Panel Paper: Welcome to the Dark Side: Narratives to Corrupt Public Officials

Thursday, July 19, 2018
Building 3, Room 213 (ITAM)

*Names in bold indicate Presenter

Oliver D. Meza, Centro de Investigación y Docencia Económicas


Classic explanations around compliance have neglected the role of stories we use to persuade people. This paper address this shortcoming testing how effective are narratives in different contexts to make public officials to non-comply with regulation. We pay special attention to the non-compliance problem commonly known as administrative corruption.

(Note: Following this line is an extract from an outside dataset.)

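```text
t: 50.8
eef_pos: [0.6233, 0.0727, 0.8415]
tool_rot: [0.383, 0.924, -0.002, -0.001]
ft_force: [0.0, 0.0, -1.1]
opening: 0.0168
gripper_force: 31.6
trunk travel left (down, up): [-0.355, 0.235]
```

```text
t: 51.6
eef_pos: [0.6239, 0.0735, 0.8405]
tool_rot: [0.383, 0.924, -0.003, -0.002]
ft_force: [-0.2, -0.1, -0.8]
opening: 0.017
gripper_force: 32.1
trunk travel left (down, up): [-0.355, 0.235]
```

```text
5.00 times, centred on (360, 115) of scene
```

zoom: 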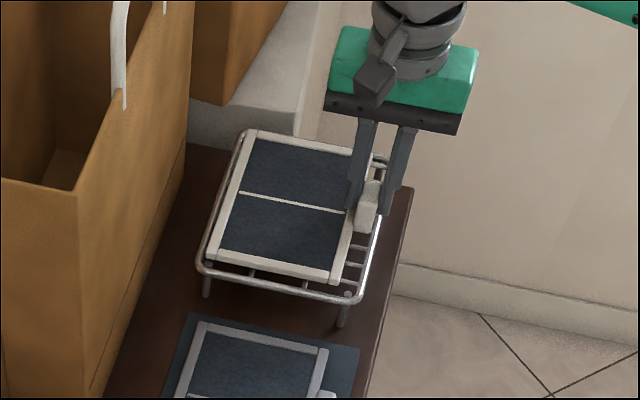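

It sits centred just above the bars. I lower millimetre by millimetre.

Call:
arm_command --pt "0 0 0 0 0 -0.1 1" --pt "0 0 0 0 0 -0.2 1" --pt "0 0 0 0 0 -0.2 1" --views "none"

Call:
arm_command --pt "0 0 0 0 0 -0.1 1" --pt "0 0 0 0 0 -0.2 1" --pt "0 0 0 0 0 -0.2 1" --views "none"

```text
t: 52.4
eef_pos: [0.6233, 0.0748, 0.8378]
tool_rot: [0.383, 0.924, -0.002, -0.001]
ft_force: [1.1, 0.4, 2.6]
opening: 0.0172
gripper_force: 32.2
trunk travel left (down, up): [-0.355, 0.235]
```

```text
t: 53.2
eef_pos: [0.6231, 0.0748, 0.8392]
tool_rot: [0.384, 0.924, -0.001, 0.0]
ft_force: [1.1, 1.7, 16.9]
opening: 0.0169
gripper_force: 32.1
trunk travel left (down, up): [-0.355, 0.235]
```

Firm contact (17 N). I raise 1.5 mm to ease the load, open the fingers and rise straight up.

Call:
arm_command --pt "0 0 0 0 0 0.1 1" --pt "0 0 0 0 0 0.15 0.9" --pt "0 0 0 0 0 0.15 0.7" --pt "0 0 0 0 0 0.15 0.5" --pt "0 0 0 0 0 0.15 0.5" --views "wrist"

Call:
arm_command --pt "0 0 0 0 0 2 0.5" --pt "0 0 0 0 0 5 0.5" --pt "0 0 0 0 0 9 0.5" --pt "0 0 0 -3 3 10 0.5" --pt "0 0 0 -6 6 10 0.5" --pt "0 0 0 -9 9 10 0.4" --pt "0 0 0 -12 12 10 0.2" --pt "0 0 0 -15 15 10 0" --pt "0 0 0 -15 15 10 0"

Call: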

Borrowing from the Narrative Policy Framework (NPF), we argue that public officials are prompted to certain misbehaviors when a situation of corruption is framed with an appropriate and alternative narrative. The situation we observe is that a micro-level, narrative and context produce characters in the story assigning who is the hero, who is the villain, and who are the losers. From this point of view, different outcomes are possible in order to avoid an ideological miss-match with what the person, in this case the bureaucrats, think of themselves and the situation they face.

We test this theory using three kinds of narratives in three different contexts. We devised an experimental survey, and applied to public officials of different ranks in the local government of one of the largest cities in Mexico. Results confirmed that non-compliance intentions change depending on the narrative provided, but that similar narratives would function differently depending on the context.